John Jackson, president of William Jessup University, a private Christian institution near Sacramento, recently sent an email to its 1,500-member pastor network encouraging them to join the campaign. He said Christians are often reluctant to get involved in politics because they believe there should be a divide between secular and sacred activities.
“All of life is spiritual,” he said. “The proponents have mastered the media. And our hope is that we will be able to mobilize the masses.”
Separately from the official opposition campaign, a handful of religiously-affiliated groups have launched websites to organize against Prop. 1.

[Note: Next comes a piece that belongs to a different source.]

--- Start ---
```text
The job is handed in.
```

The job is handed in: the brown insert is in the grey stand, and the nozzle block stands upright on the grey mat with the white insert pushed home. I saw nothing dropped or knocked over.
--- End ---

One site developed by Pray California includes form letters to pastors and priests with actions they can take to prevent “the murder of an innocent, helpless child” from being added to California’s constitution: speaking to their congregations from the pulpit, sending emails, encouraging others to “VOTE for the Lord’s Choices” and praying.
Another site warns on the home page that “Governor Newsom wants birth day abortions to be legal” over a picture of a baby in a trash can next to a woman on an exam table. The campaign is run by Karen England, executive director of the Capitol Resource Institute, which advocates for “Judeo-Christian values in California,” in partnership with Pastor Jack Hibbs of the Calvary Chapel megachurch in Chino Hills.
Hibbs, who headlined a Capitol protest this spring against a bill signed last week by Newsom that prohibits prosecutions for miscarriages, stillbirths and self-managed abortion, declined an interview request.